Johnny Robinson Enshrinement Speech

Good evening. It has been 47 years since I last played professional football.  After all this time, I thought I had been forgotten. I can't tell you how pleased I was to be notified that I had been selected as a Senior Finalist after all these years, but then to receive that knock on the door from David Baker seemed surreal to me.

I think back to when I was a young boy, and all I ever wanted to do was to play ball. I went to University High School located on the LSU campus. Because of that, I grew up watching the LSU Tigers play football. 

University High was a very small school, so I was surprised when the LSU coach, Paul Dietzel, offered me a chance to play football at LSU.  It was a dream‑come‑true story. I was fortunate enough to play on the 1958 championship team that went undefeated and earned First‑Team All‑SEC honors. I had many great teammates who became lifelong friends. 

I never dreamed that I would become a professional football player. I thought that after college I would join the Air Force and become a fighter pilot. But to my surprise, I was selected the No. 3 overall player in the 1960 Draft.

When I left for my first training camp, I remembered some of my dad's words of wisdom that he taught me: "Be a gentleman when you win; be a man when you lose. If you lose, hurt so bad that you work harder so it won't happen again.  Prepare, sacrifice and give your best.  Bring out the best in others, have faith in the Lord and always respect your mother."

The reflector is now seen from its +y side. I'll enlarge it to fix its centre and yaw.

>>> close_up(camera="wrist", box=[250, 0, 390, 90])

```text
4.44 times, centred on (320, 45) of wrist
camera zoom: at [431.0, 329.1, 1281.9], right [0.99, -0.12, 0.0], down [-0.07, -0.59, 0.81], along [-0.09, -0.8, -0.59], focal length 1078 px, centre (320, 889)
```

I was blessed to play with a great franchise and with great players during my career.  Kansas City owner Lamar Hunt and head coach Hank Stram were wonderful, very supportive, and they both showed great faith in me. I wouldn't have wanted to play with any other team but the Kansas City Chiefs. That was where I wanted to be.

Fifty‑nine years ago was my first pro football game. That's a long time.  I remember playing like it was yesterday. I played in Super Bowl I and again in Super Bowl IV. 

In my last game, I suffered an injury, and I ended up spending five days in the hospital.  At the time, I had no idea it would be the last game of my career. That was the 1971 AFC playoff game against the Miami Dolphins on Christmas Day, which is the longest game in professional football history today.

I've been very fortunate to play in some of the most significant games in professional football history. The journey to the Pro Football Hall of Fame may have been long and the road may have been hard at times, but I found that sometimes you must go through the valley in order to stand upon the mountain.

I used to wonder why I had not been inducted into the Hall of Fame all these years since I was first eligible, but I came to realize that God was in control of my life, and I believed that God wanted me to start my boys home.

In 1980, I answered a call on my life and founded the Johnny Robinson Boys Home in Monroe, Louisiana. It is a place where boys can make positive life changes and get a fresh start on life.  You will still find me there most every day.

I want to thank my family, friends, coaches and teammates and the Hall of Fame staff, along with the city of Canton, for all your support in making this a very special day in my life.

Also, I want to thank the Lamar Hunt family, the Hank Stram family, Todd Tobias, and a special thank you to my stepson, Bob Thompson, for being my presenter here this evening. 

I also want to thank the Pro Football Hall of Fame voters who selected me for this great honor, for each Gold Jacket represented on this stage and those who aren't with us, and to each fan who supports the game called football. Being inducted into the Pro Football Hall of Fame stands for something that will endure well beyond a player's lifetime.

God gave me the ability to play, and I played it with all my heart. Thank you.